## [SUPPLIED PASSAGE]
Other studies evaluated the correlation between radiographic exposure techniques and the entrance surface air kerma (ESAK) using EI from computed and digital radiography. The results demonstrated a strong correlation between EI and ESAK, suggesting that EI can be a reliable indicator of patient dose. However, the study also found a poor correlation between EI and kVp, indicating that while EI is influenced by exposure factors, it may not directly reflect changes in kVp [26].

Similarly, the mAs is another critical technical factor influencing EI. Studies have demonstrated a direct linear relationship between mAs and EI. Increasing the mAs results in a proportional increase in the radiation dose to the detector, leading to a higher EI [27]. Conversely, decreasing the mAs reduces both the radiation dose and the EI. This linearity implies that careful adjustment of mAs can control the EI, thereby influencing image quality and patient exposure [28-30].

## [STORED DATA]

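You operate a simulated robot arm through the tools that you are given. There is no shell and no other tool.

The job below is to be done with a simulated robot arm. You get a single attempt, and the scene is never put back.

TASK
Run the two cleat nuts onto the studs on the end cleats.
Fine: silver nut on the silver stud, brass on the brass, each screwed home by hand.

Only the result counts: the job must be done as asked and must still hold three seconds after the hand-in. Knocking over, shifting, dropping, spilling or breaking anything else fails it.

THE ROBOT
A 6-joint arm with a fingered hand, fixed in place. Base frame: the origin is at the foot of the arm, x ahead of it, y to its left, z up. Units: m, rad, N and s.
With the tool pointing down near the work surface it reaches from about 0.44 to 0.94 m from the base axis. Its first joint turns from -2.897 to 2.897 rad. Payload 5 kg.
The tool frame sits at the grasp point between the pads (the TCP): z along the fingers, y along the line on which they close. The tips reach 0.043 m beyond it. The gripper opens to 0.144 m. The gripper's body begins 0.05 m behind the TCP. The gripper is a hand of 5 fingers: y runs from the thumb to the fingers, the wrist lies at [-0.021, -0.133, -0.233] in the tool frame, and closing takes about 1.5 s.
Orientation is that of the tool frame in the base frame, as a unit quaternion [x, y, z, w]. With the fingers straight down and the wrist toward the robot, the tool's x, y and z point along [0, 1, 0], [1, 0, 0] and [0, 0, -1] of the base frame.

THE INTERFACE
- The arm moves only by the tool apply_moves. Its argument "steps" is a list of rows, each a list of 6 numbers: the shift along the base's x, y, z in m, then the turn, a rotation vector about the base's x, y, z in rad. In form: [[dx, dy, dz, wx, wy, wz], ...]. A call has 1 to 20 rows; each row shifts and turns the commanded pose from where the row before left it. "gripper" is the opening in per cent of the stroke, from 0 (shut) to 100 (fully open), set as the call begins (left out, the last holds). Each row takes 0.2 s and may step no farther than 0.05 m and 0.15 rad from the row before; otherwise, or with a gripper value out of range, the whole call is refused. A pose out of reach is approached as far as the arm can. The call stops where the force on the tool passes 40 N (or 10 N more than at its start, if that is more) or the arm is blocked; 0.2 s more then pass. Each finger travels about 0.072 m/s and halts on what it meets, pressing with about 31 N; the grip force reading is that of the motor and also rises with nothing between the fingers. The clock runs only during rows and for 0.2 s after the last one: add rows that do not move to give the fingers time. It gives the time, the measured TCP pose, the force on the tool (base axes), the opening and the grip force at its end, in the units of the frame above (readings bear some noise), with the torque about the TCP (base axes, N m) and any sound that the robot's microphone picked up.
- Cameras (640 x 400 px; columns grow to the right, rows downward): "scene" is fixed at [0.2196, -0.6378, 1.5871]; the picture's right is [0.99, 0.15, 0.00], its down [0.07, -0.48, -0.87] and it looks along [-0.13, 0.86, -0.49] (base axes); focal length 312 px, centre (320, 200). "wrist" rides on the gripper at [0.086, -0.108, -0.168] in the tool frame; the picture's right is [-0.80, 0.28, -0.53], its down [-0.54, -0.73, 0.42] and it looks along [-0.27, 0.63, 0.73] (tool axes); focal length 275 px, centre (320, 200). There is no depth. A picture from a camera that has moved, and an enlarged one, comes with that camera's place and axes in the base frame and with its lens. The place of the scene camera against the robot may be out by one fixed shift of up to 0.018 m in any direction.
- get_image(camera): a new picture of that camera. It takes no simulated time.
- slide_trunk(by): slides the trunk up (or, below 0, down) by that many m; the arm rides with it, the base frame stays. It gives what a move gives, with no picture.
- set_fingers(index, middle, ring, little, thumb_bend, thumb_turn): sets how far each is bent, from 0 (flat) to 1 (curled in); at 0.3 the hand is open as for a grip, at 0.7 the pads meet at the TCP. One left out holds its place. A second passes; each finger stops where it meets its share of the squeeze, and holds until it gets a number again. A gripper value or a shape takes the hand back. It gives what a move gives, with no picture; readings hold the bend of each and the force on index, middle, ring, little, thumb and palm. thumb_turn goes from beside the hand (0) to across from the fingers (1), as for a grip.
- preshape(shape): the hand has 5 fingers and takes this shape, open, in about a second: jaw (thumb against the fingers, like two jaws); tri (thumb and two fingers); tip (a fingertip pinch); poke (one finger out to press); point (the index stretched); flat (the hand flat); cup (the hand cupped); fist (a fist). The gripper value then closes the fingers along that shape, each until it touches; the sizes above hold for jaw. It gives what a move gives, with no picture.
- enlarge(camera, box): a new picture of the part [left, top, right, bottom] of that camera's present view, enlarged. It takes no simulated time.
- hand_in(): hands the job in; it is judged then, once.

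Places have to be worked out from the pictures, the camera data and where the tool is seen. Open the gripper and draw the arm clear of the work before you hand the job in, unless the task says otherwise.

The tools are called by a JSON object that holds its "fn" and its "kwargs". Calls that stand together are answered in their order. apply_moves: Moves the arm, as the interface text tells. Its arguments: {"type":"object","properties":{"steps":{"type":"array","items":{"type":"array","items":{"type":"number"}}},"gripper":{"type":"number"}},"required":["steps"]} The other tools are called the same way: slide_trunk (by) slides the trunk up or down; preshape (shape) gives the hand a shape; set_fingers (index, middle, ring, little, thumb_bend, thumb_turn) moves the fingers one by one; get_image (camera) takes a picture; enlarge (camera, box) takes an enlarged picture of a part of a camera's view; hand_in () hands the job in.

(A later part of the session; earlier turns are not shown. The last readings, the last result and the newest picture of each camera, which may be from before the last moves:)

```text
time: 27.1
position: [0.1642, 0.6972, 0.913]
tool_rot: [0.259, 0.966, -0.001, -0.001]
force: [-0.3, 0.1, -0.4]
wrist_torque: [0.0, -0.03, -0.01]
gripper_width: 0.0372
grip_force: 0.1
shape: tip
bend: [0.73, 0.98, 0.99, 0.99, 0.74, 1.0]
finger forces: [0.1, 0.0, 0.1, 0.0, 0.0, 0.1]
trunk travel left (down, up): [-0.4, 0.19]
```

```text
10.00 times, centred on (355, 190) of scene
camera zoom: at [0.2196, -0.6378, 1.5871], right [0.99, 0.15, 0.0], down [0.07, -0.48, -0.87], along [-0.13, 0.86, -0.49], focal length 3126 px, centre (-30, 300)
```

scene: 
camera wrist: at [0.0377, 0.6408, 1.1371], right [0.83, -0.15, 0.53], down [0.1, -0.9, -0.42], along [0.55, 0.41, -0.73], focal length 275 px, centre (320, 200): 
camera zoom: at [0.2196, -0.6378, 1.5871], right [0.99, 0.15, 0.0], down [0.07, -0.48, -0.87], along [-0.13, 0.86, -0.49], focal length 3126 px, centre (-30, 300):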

## [PROBLEM REQUIREMENTS]
Extract from the supplied passage the words running from "Similarly, the mAs" to "patient exposure [28-30].".

## [OUTPUT FOR THIS EXERCISE]
Similarly, the mAs is another critical technical factor influencing EI. Studies have demonstrated a direct linear relationship between mAs and EI. Increasing the mAs results in a proportional increase in the radiation dose to the detector, leading to a higher EI [27]. Conversely, decreasing the mAs reduces both the radiation dose and the EI. This linearity implies that careful adjustment of mAs can control the EI, thereby influencing image quality and patient exposure [28-30].